--- Tasks to perform ---
A – Provide the original wording of the supplied text from "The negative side" as far as "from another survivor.".
B – Your answer continues the supplied text from its final sentence.

----- Supplied text -----

I write this not as a play log but as a record of reading the Steam review pool — over a thousand of them. The label is 'Very Positive': 84% of 1,002 Steam-purchase reviews are positive (1,461 positive vs 277 negative across all 1,738; snapshot 2026-06-27). Metacritic sits at 76, Destructoid at 8. By the numbers, a sound game.
But open the reviews and one proper noun outnumbers all others — not the studio, not the genre, but Portal. 'If you liked Portal,' 'not quite Portal': where each writer places that word all but decides the verdict. As in my ChromaGun review, I read the pool along that line.
Looking up at the buried structure — series key art — Steam store
First Impressions
The first thing the helpful positive reviews agree on isn't the solving — it's the look. 'Beautiful,' 'great atmosphere,' 'vivid color.' White corridors lit with red, blue, and green photograph cleanly, and many say the opening rooms hooked them. David Housden's BAFTA-nominated score gets called 'meditative,' 'never distracting.'
A first impression built from image and sound rather than a verb is unusual for the Portal lineage. Portal teaches its verb in seconds; Q.U.B.E. 2 shows you a world first and hands you the verb quietly afterward. When reviewers keep saying 'relaxing,' they're naming that order — world first, task second.
The negative first impression converges on one thing: walking. Long, slow traversal between puzzles, no run button, sluggish elevators. That the earliest complaint targets movement rather than difficulty foreshadows the length problem below.
A white corridor lit by red, blue, and green cubes — Steam store
Putting the Mechanics into Words
What positive reviews praise in unison is how few verbs there are. 'Just three colors,' 'rules click instantly,' 'barely needs a tutorial.' The gloves make only red, blue, green cubes: red pushes a block out as a step, blue is a spring that launches whatever touches it, green is a movable cube you spawn and carry.
That praise — 'just three colors' — is what Puzzlebyrinth calls subtraction of verbs. Each color means exactly one thing; solutions emerge only in combination. Build height with red, set a green block on it, fling it elsewhere with blue. Three words, deep grammar. Later, spotlights, magnets, fans, and balls fold physics into color. Several note the symbols printed on each color for colorblind play.
The negative side names the same scarcity differently: 'no new ideas after the midpoint,' 'recycled solutions.' What one camp calls 'clean,' the other reads as 'shallow.' Not a ranking — just where each player hit the built-in trade-off of a small vocabulary: keeping the prose going with few words.
Stacking a green block on a red step to gain height — Steam store
The World
The stage is a vast alien structure half-buried in sand. From the first game's sealed test chambers, Q.U.B.E. 2 opens 'outward' — daylight, broken ruins, rooms with plants. Reviewers largely welcome it: 'the world expanded,' 'a pleasure just to look at.' A thin story is laid in: archaeologist Amelia Cross, guided by radio from another survivor.

----- Data segment -----

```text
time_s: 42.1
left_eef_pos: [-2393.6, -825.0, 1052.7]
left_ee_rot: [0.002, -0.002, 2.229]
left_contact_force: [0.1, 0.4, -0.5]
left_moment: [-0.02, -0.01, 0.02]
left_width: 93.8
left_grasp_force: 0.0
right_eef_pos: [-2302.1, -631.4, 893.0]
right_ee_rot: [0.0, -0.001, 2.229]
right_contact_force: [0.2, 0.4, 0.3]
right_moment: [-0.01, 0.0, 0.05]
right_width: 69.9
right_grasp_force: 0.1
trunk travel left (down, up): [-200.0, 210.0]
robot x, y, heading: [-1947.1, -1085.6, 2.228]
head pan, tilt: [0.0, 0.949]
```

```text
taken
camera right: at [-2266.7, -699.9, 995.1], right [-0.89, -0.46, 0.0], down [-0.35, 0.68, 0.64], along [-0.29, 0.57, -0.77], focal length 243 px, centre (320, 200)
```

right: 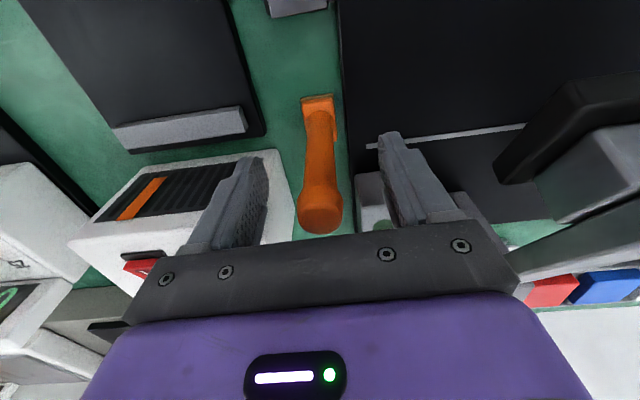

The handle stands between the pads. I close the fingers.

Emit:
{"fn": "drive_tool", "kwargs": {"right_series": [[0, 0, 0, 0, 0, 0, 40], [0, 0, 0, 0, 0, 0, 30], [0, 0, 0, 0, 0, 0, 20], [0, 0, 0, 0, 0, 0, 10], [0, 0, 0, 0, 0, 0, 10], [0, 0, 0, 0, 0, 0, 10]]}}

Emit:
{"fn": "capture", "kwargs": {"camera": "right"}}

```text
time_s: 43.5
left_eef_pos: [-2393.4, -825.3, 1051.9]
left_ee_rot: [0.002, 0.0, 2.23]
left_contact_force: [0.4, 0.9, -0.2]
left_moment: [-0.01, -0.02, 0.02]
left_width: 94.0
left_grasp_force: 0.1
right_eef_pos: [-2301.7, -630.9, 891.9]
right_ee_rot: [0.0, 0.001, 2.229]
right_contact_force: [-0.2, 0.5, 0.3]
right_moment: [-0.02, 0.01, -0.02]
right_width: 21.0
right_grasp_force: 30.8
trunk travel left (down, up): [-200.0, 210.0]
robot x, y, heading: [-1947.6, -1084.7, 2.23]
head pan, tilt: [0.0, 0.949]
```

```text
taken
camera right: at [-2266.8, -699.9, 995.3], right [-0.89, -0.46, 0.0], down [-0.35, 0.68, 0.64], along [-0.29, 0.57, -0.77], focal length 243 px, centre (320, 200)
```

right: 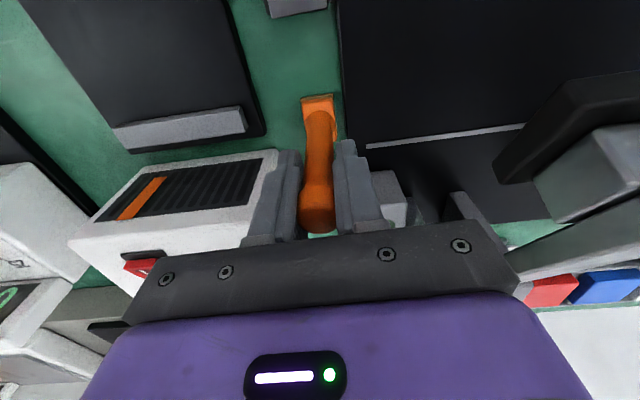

-----

--- Answers given ---
A –
The negative side names the same scarcity differently: 'no new ideas after the midpoint,' 'recycled solutions.' What one camp calls 'clean,' the other reads as 'shallow.' Not a ranking — just where each player hit the built-in trade-off of a small vocabulary: keeping the prose going with few words.
Stacking a green block on a red step to gain height — Steam store
The World
The stage is a vast alien structure half-buried in sand. From the first game's sealed test chambers, Q.U.B.E. 2 opens 'outward' — daylight, broken ruins, rooms with plants. Reviewers largely welcome it: 'the world expanded,' 'a pleasure just to look at.' A thin story is laid in: archaeologist Amelia Cross, guided by radio from another survivor.

B –
World first, task second — continuous with the order noted earlier. Where Portal let a voice (GLaDOS) narrate inside a white lab, Q.U.B.E. 2 tries to let the scenery speak. Its observation resolution sits in how light falls and how big the ruins feel, not in text — one foot in the The Witness lineage of folding meaning into environment.
But the negative side returns to story and voice: 'thin plot,' 'confusing ending,' and even a recent review that quit over a 'muffled, unintelligible' radio voice. The power to show a world is widely granted; what that world is saying lands very unevenly.
Ruins at night — the outward views that set it apart from Q.U.B.E. — Steam store
The Texture of Difficulty
Difficulty is where opinion splits most cleanly. 'Pleasantly judged,' 'never got stuck, very comfortable' appears about as often as 'too easy,' 'no challenge in the main game.' Many testify to solving a puzzle in 5–10 minutes and note the gap with the store's 'mind-bending' pitch.
Pool the sticking points and difficulty sorts into three kinds. Conceptual — which color goes where (light here, the 'easy' camp's point). Execution — timing a blue-spring carry. And traversal — the length of the walking. Ironically, reviewers agree the main game's biggest time sink is the third, not the first two.
And many in the 'too easy' camp add that the paid DLC (Aftermath) spikes the challenge. So this is less a flaw than a question of design range: the main game prioritizes flow and scenery over the pain of being stuck. Too light for those who want bite first, just right for those who want to solve while relaxed — close to the gentle 'oh, of course' feel of Superliminal.
Placing colors to build a route — flow over puzzle bite — Steam store
Sources
This piece was written by reading the user reviews on the Steam store page as of 2026-06-27. Nothing is quoted directly; typical claims are reconstructed.
· Steam: Q.U.B.E. 2 (Very Positive — 84% of 1,002 Steam-purchase reviews; 1,461 positive vs 277 negative across all 1,738).
· I read helpful positive and negative reviews plus Most Recent ones, tallying praise words (beautiful / atmosphere / clean / relaxing) against complaints (too easy / too much walking / thin story / unintelligible voice).
· I also checked the critics (Metacritic 76, Destructoid 8/10, PCGamesN and Heavy 'Recommended') to see where pro and user axes diverge.
Closing
Read the pool whole and Q.U.B.E. 2 is a game that chose a different road under Portal's long shadow. Not density of insight, but three colored verbs and a widened world that keep you flowing and looking. The split only looks like conflict: 'clean / easy,' 'relaxing / no challenge' are two faces of subtracted verbs and a world-first order.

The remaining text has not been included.